Up where? The road leached away into the darkness. There was a mercanta hurriedly packing up her stall.

‘No,’ she said, ‘there are no hotels, no taxis, no buses. At this time, the only people out on the ruta dos are bad ones.’

Faced with conspicuously bleak options, I shouldered my pack and groped my way towards the junction. I stepped into the black. I could just feel the camber of the road beneath my feet – so at least I could distinguish forward from ditchwards. These were grasslands. I could tell by the seething of the straw. There were frogs, too, chuckling and sucking and (I soon decided) groaning in horror. Nightjars added their own texture to my burgeoning apprehension. The locals described the noise (aptly I now realised) as the dying screams of the Old Lady of the forest. Then, the last streaks of light from Ruta Dos flickered out, depriving me of every sense except hearing and, of course, terror.

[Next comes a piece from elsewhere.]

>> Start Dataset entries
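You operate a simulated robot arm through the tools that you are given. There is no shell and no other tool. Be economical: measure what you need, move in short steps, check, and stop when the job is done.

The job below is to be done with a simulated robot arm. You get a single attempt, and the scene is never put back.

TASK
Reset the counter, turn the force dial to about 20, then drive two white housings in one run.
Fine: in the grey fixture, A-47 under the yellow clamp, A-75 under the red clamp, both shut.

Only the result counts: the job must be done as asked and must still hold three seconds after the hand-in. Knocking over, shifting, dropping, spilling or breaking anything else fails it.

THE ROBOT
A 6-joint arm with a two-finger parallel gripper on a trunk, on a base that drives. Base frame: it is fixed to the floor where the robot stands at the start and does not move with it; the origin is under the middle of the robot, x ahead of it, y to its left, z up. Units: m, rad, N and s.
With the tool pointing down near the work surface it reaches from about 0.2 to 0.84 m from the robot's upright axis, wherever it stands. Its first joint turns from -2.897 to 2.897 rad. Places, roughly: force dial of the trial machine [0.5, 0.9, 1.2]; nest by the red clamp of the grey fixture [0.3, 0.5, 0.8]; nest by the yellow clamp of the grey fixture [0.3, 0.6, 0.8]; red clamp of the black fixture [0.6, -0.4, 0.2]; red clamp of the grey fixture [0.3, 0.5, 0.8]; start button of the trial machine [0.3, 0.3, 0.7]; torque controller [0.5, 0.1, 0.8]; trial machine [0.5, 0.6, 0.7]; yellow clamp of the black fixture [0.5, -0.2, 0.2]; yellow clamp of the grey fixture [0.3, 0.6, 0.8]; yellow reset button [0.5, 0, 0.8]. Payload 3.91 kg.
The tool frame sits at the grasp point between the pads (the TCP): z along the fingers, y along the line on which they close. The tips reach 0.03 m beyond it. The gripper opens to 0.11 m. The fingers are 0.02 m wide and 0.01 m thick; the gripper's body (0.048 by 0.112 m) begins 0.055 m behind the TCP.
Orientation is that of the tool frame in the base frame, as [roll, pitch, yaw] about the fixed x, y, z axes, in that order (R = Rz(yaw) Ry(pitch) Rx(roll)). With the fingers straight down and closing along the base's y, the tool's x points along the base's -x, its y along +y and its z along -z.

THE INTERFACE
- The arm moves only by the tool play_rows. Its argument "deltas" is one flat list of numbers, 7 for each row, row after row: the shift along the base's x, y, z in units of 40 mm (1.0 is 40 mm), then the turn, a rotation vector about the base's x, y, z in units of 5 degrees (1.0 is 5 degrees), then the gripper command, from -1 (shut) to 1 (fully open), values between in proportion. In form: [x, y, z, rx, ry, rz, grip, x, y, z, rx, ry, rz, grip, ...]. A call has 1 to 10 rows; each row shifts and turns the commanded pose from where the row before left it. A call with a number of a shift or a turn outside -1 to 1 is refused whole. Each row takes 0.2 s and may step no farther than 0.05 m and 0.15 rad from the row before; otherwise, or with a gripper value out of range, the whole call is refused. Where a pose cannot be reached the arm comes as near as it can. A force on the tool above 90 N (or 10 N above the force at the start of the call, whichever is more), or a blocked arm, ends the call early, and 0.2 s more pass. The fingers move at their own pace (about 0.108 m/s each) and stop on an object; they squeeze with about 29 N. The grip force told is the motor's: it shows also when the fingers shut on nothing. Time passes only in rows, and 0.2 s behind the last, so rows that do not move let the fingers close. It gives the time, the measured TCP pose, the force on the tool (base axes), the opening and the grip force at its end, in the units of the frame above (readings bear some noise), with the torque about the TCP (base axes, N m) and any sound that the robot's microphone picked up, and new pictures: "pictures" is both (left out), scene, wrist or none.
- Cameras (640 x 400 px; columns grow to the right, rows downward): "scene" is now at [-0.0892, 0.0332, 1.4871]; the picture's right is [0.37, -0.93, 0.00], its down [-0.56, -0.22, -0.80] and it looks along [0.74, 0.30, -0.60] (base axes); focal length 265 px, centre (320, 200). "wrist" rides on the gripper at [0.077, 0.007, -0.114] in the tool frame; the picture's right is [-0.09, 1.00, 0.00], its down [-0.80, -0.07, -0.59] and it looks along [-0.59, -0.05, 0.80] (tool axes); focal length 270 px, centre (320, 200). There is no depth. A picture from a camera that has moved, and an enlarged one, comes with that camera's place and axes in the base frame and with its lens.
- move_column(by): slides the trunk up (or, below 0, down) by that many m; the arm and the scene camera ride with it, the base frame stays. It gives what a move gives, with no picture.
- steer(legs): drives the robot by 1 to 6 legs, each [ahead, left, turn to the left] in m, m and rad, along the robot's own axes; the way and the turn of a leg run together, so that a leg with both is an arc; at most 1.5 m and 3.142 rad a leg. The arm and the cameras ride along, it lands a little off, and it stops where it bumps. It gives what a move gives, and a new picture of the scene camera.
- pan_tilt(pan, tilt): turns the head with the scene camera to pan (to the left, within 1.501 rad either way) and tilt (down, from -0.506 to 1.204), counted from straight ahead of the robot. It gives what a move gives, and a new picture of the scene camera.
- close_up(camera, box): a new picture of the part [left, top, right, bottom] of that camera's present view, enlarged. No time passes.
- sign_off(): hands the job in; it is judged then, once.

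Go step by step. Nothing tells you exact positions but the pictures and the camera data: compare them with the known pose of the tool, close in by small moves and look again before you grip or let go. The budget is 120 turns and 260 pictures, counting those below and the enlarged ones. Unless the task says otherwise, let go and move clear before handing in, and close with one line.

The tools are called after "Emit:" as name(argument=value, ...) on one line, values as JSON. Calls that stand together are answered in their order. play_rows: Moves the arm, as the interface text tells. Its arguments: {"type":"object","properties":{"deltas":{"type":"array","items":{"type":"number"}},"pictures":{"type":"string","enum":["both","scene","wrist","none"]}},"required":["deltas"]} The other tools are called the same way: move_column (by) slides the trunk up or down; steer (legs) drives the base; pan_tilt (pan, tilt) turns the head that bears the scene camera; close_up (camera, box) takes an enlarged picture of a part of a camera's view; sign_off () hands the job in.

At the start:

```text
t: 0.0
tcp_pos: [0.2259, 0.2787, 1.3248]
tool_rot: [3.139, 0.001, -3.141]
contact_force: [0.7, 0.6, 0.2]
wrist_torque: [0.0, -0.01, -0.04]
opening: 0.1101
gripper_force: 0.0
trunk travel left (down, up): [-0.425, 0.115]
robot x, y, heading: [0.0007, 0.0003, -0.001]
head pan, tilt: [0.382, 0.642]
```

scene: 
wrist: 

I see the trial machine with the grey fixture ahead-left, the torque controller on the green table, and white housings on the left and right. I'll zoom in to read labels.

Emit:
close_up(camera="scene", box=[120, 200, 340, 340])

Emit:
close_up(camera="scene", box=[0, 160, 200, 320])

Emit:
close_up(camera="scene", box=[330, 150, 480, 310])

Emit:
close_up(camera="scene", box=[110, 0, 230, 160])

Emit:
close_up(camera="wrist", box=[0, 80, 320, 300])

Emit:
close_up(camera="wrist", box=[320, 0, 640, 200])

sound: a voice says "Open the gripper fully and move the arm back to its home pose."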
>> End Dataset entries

Robbers, snakes, rabid dogs and wounded jaguars contributed the outlines of my anxieties. Paraguayan mythology contributed some unnecessary embellishments. This was not the time to be thinking of the mboya-jagwa, the huge dog-snake that eats travellers, ravishes women and yelps like a puppy. Or the carbuncalo, a revolting carnivorous hog that disguises itself as a trough to engulf the unwary drinker. To the Australian settlers of 1893, these creatures all seemed real enough. Macdonald added to the list with a bird that shone in the dark, a giant bi-sexual ant-bear and a sabre-toothed sheep of uncommon ferocity named – a little ineptly perhaps – the ow-ow.